* Start Source passage *

8:00 a.m. Thursday, February 17

Gunther Schuller is a composer, conductor, French horn player, and publisher. He’s heard on the historically important Miles Davis recording, “Birth of the Cool.” He has composed over 145 original compositions. In 1943 he dropped out of high school to join Antal Dorati and the Ballet Theatre Orchestra on tour. His first full-time professional job came that year, as first horn with Cincinnati Symphony under Sir Eugene Goossens. In 1945 he joined the New York Metropolitan Opera Orchestra horn section and stayed until 1959. Milton Babbit describes Schuller as “a musician whose singular influence in multiple musical domains has shaped our musical epoch.” He is author of Early Jazz and The Swing Era and will soon have a third volume on jazz history from 1945 to the present.
 

Stephen Salyer, CEO, Public Radio International
“Making Art Matter in Public Radio’s Future”
10:00 a.m. Thursday, February 17

Stephen L. Salyer was elected president, chief executive officer, and a director of Public Radio International in 1988. Salyer’s involvement with public broadcasting includes serving as assistant to the president, vice-president and senior vice-president of public television station WNET, New York. From 1979 to 1988 he led departments responsible for program development, international co-production, education, research, governmental affairs, communications, and marketing.

Apart from his work in public broadcasting, Salyer has been active in the field of international affairs, with a particular emphasis on the role that population plays in development.

Salyer currently serves on boards of Minnesota Meeting, Save The Children, and the National Peace Foundation. He is a graduate of Davidson College and Harvard University’s John F. Kennedy School of Government, and was a Root- Tilden Scholar at New York University’s School of Law.
 

Constantine Orbelian, Conductor and Pianist (Delos Artist)
7:00 a.m. Thursday, February 17

Born in San Francisco to Russian and Armenian emigré parents, Constantine Orbelian demonstrated rare musical gifts at an early age and made his debut as a pianist with the San Francisco Symphony at the age of eleven. In his early teens he went to the Soviet Union on a musical scholarship and studied in Moscow and Yerevan, Armenia, with Anaida Sumbadian, with whom Vladimir Ashkenazy had also studied. At age eighteen, after graduating from Juilliard, Orbelian embarked on a solo career that typically involved eighty-five to ninety concerts per year.

This past August, Evgeny Svetlanov, Music Director of the Russian State Academic Symphony Orchestra, invited Orbelian to become Artistic Director of the Orchestra.

Orbelian’s piano recordings have won international acclaim, including Best Concerto of the Year award in the UK for his recording of the Khachaturian Piano Concerto with Neeme Järvi and the Scottish National Orchestra.

Orbelian’s guest conducting appearances in 1999 include the world premiere performance in Jerusalem of Josef Bardanashvili’s work, “A Time for Love.” Orbelian performs regularly as piano soloist and conductor, both as guest and with his own orchestra, in concerto repertoire ranging from Mozart to Schnittke.

* End Source passage *

** Task list **
• A. Show the exact text of the source passage starting from "8:00 a.m. Thursday, February" and stopping at the end of "to the present.".
• B. Keep the source passage going from its last sentence.

* Start Given information *

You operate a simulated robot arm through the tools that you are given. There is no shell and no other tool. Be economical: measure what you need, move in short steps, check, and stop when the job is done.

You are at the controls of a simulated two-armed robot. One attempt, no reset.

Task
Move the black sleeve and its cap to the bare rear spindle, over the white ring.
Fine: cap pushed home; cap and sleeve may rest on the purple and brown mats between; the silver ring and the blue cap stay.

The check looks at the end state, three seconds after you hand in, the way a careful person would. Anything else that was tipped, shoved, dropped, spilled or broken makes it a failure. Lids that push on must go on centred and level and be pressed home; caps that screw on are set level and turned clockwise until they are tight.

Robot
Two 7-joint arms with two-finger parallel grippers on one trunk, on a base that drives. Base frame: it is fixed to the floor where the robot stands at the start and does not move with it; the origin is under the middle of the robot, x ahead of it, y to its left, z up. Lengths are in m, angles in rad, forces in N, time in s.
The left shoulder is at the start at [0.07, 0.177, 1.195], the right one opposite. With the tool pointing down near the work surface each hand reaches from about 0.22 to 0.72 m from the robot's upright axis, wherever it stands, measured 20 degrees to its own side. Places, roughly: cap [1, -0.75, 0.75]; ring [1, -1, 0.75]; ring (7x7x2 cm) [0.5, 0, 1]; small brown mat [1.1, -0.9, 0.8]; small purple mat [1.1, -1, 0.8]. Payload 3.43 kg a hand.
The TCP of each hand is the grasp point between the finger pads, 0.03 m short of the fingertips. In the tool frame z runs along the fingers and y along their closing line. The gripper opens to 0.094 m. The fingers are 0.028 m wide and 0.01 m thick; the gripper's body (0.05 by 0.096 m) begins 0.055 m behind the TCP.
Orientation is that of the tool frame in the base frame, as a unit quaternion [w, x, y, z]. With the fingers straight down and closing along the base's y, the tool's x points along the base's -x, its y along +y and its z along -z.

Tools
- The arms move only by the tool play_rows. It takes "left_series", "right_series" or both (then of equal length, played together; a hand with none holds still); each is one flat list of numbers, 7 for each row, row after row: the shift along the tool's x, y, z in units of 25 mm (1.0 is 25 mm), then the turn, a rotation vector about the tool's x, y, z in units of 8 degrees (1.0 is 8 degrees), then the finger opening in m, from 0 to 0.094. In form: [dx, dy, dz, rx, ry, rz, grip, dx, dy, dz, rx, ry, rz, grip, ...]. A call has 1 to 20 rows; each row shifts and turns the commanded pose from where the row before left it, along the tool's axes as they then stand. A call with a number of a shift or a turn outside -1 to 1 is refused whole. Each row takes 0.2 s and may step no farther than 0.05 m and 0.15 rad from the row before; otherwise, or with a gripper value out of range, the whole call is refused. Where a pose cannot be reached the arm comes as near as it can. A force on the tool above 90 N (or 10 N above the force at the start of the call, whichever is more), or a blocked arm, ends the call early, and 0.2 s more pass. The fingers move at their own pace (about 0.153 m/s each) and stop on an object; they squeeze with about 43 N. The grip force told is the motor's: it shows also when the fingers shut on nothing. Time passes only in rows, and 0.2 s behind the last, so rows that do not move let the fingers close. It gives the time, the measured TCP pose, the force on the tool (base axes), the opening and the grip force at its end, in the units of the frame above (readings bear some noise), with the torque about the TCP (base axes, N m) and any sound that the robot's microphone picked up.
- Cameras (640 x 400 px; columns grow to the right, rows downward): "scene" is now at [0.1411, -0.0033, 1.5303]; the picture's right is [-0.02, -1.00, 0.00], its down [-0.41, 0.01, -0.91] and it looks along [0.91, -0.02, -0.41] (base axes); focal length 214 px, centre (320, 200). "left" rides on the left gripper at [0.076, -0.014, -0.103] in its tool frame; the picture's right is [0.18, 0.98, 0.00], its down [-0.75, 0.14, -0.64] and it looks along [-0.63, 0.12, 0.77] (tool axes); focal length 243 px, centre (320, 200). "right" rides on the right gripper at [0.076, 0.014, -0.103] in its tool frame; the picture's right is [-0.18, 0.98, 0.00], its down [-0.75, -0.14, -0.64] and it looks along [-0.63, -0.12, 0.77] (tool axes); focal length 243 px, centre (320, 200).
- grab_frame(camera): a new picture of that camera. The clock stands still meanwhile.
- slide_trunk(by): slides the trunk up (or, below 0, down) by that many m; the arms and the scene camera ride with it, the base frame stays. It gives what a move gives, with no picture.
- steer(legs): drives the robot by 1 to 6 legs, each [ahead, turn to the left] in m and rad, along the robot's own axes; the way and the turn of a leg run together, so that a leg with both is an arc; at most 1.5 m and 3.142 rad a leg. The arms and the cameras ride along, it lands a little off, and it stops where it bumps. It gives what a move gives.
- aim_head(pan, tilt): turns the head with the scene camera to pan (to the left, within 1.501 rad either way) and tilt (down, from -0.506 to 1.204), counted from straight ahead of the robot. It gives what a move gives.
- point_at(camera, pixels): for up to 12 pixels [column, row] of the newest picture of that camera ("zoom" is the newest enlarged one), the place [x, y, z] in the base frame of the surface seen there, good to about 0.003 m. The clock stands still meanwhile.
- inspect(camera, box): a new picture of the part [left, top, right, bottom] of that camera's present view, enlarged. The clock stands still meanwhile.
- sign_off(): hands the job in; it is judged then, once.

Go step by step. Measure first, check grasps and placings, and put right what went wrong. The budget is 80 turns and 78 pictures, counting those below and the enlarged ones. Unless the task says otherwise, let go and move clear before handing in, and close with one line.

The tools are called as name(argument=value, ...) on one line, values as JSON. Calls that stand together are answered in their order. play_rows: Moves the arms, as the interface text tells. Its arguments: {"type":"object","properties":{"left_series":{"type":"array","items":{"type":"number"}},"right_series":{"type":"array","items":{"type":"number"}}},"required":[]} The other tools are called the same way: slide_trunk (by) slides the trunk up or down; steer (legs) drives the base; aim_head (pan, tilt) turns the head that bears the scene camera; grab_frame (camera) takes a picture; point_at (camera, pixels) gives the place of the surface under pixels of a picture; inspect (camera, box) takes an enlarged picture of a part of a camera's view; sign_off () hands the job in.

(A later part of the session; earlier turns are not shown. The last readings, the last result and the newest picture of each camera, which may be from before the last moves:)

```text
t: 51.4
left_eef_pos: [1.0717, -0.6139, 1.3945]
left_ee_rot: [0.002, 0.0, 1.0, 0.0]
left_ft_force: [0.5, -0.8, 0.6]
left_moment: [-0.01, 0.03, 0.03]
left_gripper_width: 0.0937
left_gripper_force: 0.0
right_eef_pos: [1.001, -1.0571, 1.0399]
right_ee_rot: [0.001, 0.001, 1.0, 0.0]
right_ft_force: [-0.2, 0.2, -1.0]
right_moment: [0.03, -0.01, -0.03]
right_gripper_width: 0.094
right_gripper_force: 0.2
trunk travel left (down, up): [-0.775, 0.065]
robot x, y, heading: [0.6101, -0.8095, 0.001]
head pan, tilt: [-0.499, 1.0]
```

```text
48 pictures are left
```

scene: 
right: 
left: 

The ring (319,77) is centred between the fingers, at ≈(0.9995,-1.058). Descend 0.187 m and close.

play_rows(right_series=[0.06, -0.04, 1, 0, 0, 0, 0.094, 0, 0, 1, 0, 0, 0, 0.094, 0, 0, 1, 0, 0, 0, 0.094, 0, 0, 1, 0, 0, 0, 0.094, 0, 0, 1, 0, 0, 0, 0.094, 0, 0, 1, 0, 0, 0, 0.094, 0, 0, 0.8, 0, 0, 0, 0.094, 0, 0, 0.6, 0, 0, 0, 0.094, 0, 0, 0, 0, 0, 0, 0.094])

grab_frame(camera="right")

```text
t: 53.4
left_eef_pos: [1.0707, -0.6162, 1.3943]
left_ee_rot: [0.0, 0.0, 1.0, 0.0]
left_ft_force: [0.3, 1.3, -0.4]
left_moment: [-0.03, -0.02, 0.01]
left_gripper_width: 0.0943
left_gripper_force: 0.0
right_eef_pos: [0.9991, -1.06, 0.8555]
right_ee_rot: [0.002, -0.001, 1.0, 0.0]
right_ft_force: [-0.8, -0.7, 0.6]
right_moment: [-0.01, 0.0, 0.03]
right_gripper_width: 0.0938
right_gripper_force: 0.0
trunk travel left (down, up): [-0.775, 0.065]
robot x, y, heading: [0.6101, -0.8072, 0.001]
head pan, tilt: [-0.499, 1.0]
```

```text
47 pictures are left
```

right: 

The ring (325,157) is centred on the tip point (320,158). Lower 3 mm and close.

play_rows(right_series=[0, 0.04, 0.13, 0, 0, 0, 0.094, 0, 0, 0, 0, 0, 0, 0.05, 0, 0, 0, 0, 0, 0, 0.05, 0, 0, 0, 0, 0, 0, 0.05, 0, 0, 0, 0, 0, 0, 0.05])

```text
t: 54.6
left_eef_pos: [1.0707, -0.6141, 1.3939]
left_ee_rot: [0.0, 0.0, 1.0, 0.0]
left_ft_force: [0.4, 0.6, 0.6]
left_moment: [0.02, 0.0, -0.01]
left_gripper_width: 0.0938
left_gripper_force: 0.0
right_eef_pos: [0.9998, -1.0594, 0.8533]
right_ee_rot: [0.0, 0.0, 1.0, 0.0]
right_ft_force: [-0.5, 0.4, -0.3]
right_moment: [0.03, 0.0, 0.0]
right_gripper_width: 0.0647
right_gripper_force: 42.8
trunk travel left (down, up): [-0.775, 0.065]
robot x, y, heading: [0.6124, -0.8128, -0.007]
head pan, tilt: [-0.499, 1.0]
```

* End Given information *

** Results for the exercise **
• A.
8:00 a.m. Thursday, February 17

Gunther Schuller is a composer, conductor, French horn player, and publisher. He’s heard on the historically important Miles Davis recording, “Birth of the Cool.” He has composed over 145 original compositions. In 1943 he dropped out of high school to join Antal Dorati and the Ballet Theatre Orchestra on tour. His first full-time professional job came that year, as first horn with Cincinnati Symphony under Sir Eugene Goossens. In 1945 he joined the New York Metropolitan Opera Orchestra horn section and stayed until 1959. Milton Babbit describes Schuller as “a musician whose singular influence in multiple musical domains has shaped our musical epoch.” He is author of Early Jazz and The Swing Era and will soon have a third volume on jazz history from 1945 to the present.

• B.
As music director and conductor, Orbelian takes the Moscow Chamber Orchestra on extensive international tours, and he conducts forty concerts each season in Russia, including a ten-concert sold-out subscription series in the Great Hall of Moscow’s renowned Tchaikovsky Conservatory.
 

Trio Voronezh (Vladimir Volochin, domra; Sergei Teleshev, bajan; Valerie Petruchin, double-bass balalaika--Angel Records Artists)
11:45 a.m. Thursday, February 17

Discovered playing Bach in a Frankfurt (Germany) subway station, Trio Voronezh (pronounced Vo-RO-nesh) made its U.S. debut at the 1996 Oregon Bach Festival (Helmuth Rilling, Artistic Director). They were the sleeper-hit of the summer and were immediately invited to return. Their debut United States tour in the fall of 1998 began by bringing down the house at NPR’s “A Prairie Home Companion” with Garrison Keillor. They went on to perform at such prestigious organizations as UCLA Performing Arts, Lively Arts at Stanford, New York’s Rockefeller University, the University of Georgia, and UA Presents at the University of Arizona, among many others.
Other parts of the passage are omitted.